The process of the present invention has been successful in reducing the amount of mercury in natural gas condensate from above about 200 ppb to below about 20 ppb. It will be appreciated by those skilled in the art that the mercury content of the natural gas condensate can be determined by conventional methods, such as ASTM method D-3223.
The following example will further illustrate the present invention.
A catalyst was prepared as follows: 1 ml (about 0.8 gms) of alumina was impregnated with cobalt and molybdenum salts and was then sulfided. The sulfided catalyst was then placed in a steel reactor equipped with a means for temperature and pressure control, a means of heating, pumps and a recovery system.
Condensate containing 200 ppb mercury and methane containing 0.01% by volume hydrogen sulfide were introduced into the reactor at 125 psig and a temperature of 240° C. The flow rates were:
Condensate 10 ml/hour, methane containing 0.01% by volume hydrogen sulfide, 120 ml/min.
The product leaving the reactor was a mixture of methane, hydrogen sulfide and treated condensate. This mixture was cooled to -10.C to ensure that the light hydrocarbons were not lost from the condensate and to recover the condensate for mercury determination. The gas was purified and vented.
The condensate, after the application of this treatment, had a mercury content of about 10 ppb.
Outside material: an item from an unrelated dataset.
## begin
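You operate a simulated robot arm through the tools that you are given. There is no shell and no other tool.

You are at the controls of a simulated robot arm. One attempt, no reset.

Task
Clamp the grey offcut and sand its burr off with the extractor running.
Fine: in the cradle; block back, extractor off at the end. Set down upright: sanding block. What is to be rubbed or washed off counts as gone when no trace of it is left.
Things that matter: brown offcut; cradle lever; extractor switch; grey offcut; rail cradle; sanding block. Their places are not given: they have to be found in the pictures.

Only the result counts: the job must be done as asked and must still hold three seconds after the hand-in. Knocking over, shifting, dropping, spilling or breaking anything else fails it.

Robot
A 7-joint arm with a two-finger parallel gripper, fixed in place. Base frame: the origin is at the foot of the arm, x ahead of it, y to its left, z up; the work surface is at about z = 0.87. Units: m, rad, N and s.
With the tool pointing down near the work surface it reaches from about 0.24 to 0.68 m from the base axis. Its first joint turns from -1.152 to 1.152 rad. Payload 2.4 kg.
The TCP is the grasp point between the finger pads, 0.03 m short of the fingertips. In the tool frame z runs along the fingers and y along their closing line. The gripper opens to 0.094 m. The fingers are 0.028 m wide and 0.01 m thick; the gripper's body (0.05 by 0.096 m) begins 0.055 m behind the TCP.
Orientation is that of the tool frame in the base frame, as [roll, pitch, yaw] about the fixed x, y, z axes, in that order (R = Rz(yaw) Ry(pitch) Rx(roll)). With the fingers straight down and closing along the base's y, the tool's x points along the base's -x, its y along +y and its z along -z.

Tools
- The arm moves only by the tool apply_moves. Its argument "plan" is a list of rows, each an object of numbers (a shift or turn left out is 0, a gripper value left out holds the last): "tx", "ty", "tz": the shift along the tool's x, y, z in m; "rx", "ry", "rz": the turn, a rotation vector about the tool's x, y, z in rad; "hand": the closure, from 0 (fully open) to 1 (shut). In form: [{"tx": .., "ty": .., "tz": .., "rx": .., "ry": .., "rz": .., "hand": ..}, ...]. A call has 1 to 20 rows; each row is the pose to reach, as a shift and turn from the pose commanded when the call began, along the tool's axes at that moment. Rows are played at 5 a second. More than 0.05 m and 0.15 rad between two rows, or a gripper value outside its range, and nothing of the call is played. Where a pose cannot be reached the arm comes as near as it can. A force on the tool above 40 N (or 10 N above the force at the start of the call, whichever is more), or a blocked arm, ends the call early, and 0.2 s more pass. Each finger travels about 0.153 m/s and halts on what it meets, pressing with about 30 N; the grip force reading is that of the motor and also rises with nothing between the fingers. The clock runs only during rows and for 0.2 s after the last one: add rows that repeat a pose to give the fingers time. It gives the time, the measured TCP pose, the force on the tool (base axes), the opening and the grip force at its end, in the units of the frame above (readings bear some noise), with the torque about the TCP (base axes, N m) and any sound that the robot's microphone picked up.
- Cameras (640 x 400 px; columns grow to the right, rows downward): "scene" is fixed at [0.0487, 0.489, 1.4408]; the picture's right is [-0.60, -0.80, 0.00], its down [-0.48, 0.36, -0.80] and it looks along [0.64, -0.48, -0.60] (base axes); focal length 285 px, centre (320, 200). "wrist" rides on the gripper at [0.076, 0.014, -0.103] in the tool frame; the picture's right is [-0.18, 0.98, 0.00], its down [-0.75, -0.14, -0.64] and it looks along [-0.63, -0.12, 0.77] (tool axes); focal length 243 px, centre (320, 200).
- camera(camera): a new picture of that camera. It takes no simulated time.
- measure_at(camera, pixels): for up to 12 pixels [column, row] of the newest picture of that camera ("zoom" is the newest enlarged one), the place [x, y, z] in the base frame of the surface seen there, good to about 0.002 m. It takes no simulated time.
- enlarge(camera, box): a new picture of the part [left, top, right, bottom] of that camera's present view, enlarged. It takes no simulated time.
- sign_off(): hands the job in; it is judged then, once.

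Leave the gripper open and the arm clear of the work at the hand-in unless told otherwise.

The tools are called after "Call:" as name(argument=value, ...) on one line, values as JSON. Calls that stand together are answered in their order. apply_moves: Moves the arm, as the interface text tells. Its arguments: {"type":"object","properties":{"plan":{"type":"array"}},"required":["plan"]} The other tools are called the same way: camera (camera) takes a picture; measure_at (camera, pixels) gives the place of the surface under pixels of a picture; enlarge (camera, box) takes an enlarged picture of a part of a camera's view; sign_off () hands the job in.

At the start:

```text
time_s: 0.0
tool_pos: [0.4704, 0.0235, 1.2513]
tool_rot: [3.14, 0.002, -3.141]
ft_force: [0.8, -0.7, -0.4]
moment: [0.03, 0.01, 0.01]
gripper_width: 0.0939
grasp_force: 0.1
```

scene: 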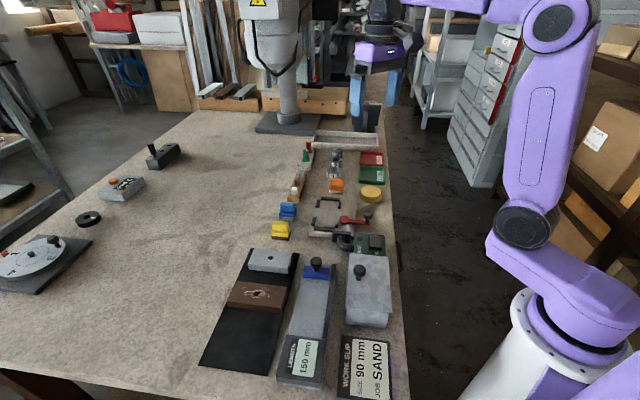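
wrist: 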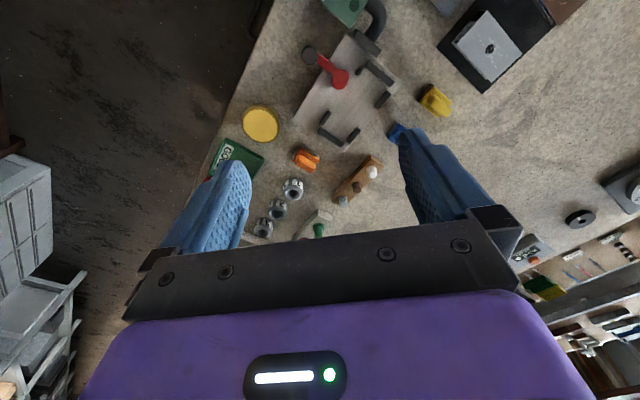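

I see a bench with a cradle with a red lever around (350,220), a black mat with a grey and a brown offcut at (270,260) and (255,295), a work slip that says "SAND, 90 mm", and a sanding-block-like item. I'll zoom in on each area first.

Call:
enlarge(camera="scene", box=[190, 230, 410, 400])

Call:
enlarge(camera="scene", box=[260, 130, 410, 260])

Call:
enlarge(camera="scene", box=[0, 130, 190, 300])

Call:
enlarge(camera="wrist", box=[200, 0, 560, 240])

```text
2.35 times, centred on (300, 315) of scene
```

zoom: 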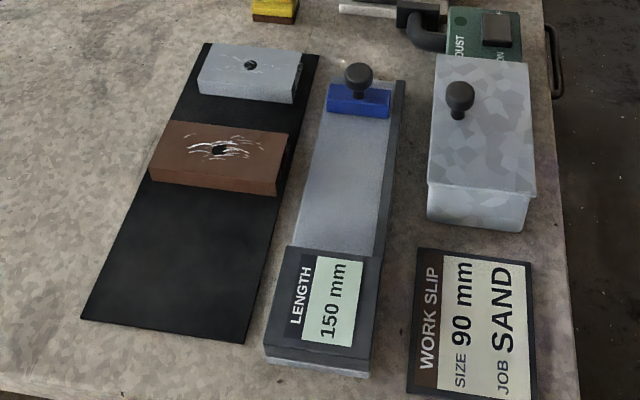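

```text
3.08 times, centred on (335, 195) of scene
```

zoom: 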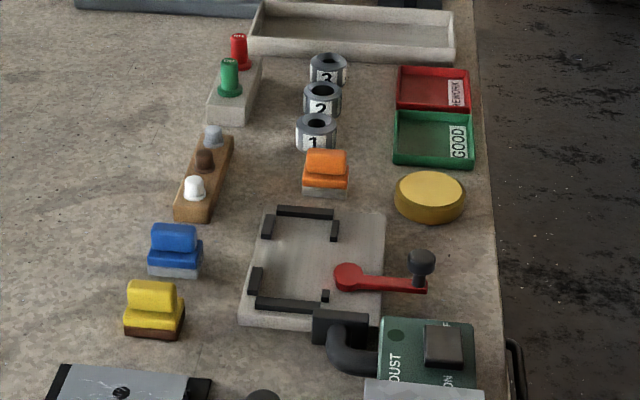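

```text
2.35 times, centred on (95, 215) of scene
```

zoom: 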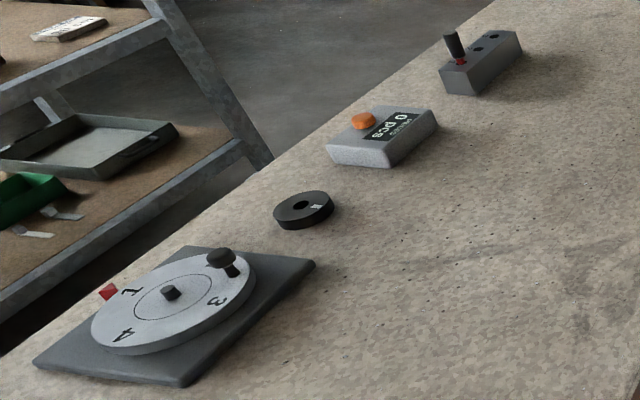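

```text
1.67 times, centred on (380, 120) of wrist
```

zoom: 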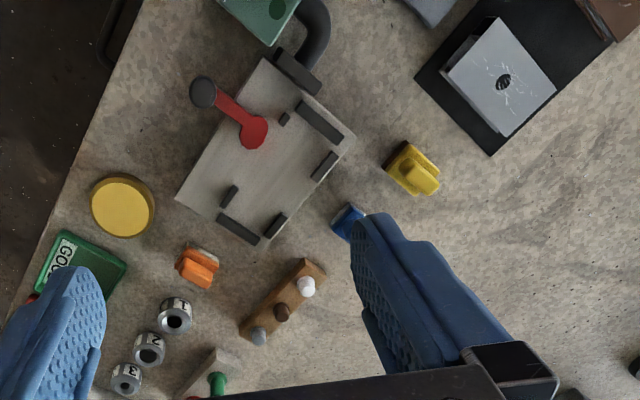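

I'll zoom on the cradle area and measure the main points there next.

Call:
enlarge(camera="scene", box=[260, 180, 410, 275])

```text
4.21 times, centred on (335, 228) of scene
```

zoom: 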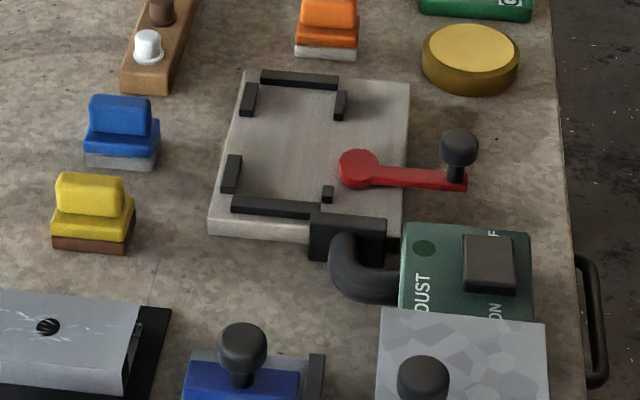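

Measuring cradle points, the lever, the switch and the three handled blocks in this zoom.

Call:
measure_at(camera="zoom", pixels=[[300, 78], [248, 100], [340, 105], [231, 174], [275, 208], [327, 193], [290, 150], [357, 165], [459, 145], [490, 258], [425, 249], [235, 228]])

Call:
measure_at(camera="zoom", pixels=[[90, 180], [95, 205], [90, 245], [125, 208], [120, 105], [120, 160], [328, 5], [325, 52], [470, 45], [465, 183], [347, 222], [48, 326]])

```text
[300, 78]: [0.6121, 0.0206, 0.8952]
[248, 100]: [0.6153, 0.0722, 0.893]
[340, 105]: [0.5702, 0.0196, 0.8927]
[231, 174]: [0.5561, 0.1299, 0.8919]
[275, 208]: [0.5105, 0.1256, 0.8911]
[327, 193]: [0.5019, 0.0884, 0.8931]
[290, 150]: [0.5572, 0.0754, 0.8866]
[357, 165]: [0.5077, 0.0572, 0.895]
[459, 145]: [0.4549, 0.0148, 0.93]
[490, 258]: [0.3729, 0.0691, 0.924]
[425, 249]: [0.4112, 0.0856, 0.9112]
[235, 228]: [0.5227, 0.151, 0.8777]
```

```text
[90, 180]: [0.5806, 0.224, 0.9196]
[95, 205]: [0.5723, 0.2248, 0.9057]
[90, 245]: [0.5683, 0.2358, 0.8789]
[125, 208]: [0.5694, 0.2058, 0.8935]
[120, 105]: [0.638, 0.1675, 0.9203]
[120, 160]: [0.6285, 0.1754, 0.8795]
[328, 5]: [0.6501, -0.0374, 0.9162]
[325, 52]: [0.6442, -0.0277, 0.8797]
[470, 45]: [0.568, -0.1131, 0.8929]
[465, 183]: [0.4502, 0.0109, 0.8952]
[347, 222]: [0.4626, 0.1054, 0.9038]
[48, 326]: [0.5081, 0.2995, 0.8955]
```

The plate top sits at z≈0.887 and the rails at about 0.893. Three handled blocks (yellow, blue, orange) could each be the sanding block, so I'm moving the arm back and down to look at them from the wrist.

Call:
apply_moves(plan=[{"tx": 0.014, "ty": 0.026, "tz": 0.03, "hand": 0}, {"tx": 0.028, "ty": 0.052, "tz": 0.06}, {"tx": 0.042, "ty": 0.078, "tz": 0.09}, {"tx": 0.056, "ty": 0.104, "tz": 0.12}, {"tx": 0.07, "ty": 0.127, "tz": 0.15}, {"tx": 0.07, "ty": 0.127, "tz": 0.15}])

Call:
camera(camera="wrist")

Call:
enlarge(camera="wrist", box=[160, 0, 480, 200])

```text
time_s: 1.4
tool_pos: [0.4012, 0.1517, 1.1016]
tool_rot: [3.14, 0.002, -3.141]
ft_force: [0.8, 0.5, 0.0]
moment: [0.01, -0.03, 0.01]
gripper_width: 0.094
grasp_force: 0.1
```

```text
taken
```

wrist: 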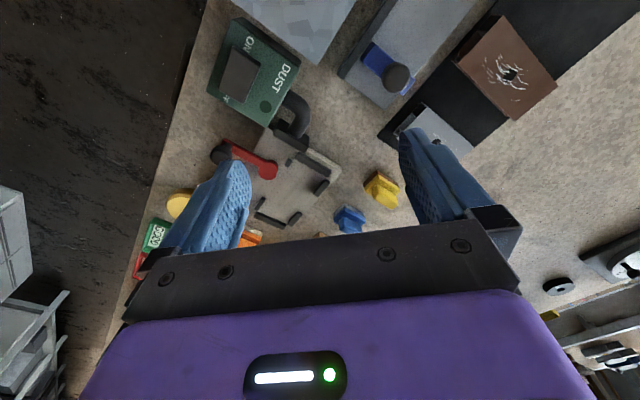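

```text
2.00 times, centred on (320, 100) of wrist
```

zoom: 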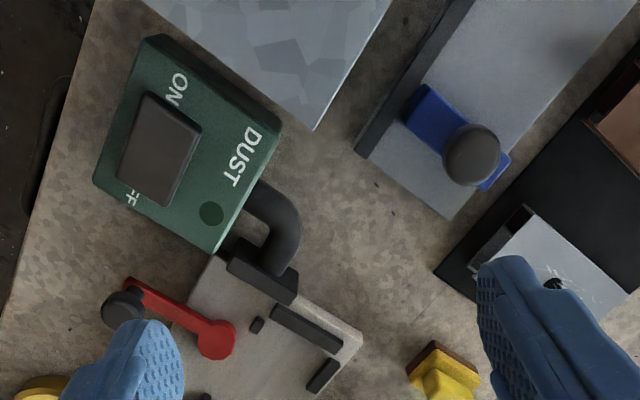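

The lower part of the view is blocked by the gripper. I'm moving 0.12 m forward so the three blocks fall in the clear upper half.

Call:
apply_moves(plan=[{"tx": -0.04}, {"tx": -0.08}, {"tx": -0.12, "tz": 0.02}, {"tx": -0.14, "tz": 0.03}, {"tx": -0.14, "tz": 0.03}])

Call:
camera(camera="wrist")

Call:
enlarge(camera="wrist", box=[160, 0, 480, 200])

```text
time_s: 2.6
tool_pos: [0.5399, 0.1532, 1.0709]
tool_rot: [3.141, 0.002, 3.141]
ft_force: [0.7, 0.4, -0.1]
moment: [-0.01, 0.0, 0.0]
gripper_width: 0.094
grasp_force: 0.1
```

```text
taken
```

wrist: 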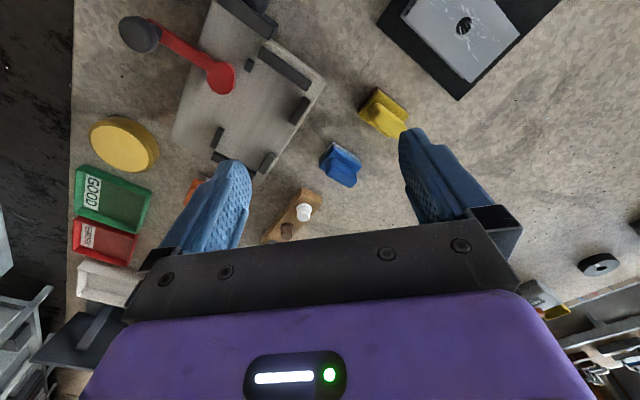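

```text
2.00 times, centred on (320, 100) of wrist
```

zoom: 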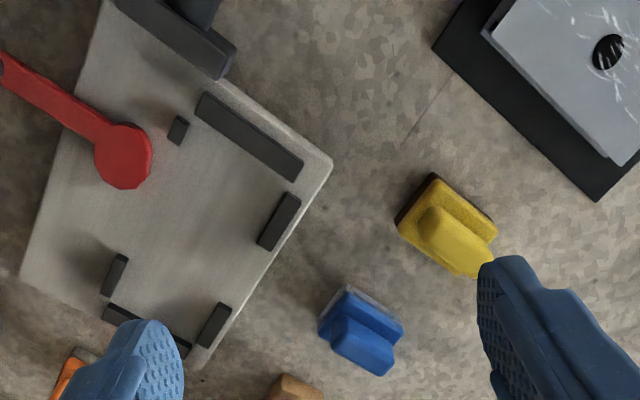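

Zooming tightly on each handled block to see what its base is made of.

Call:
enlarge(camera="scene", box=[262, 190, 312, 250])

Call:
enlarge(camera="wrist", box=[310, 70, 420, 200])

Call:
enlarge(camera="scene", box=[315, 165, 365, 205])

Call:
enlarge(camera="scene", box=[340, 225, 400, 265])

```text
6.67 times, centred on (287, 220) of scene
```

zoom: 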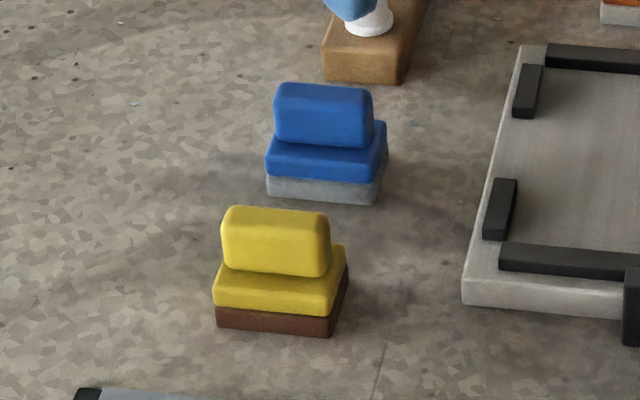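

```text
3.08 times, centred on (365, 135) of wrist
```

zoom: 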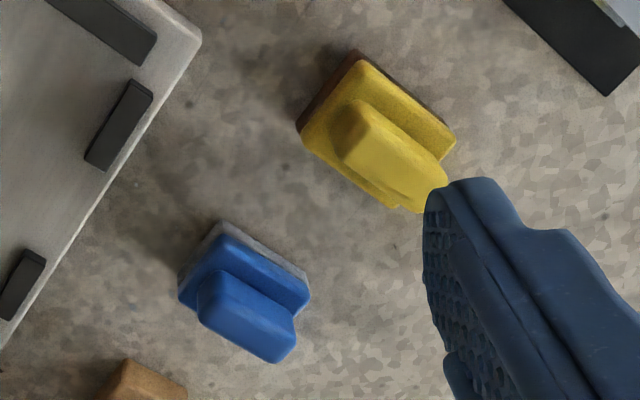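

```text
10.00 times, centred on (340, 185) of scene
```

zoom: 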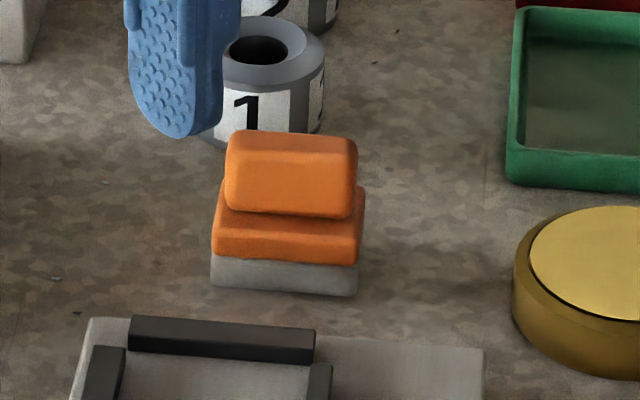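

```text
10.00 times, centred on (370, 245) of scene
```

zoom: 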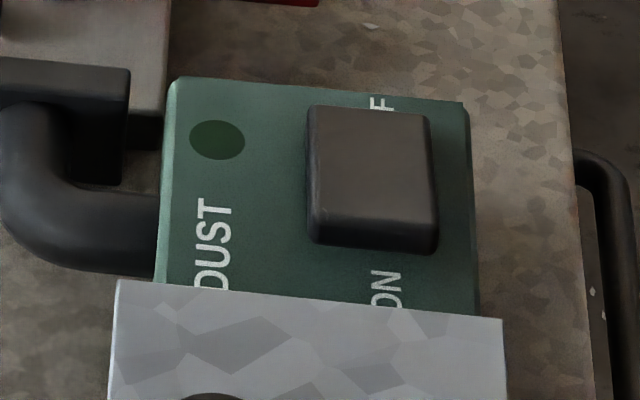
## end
The present invention is particularly suited for removing mercury from small batches of natural gas condensate, for example, a tank car which has been shipped to an end user. Since the process of the present invention can be practiced using conventional equipment, e.g. hydroprocessing equipment, which is found in the plants of many end users of natural gas condensate, with only minor modifications, large capital expenditures can be avoided. The present invention thereby provides an economical process for the removal of mercury from natural gas condensate.
Claims (15)
1. A process for the removal of mercury from natural gas condensate comprising the steps of:
passing said natural gas condensate over a catalyst in a reactor vessel and
simultaneously passing a mixture of methane and hydrogen sulfide over said catalyst.
2. A process according to claim 1 wherein said catalyst is presulfided by passing hydrogen sulfide over said catalyst prior to passing said condensate and said mixture over said catalyst.
3. A process according to claim 1 wherein said reactor vessel is maintained at a pressure of about 5-40 atmospheres.
4. A process according to claim 1 wherein said reactor vessel is maintained at a pressure of about 10-15 atmospheres.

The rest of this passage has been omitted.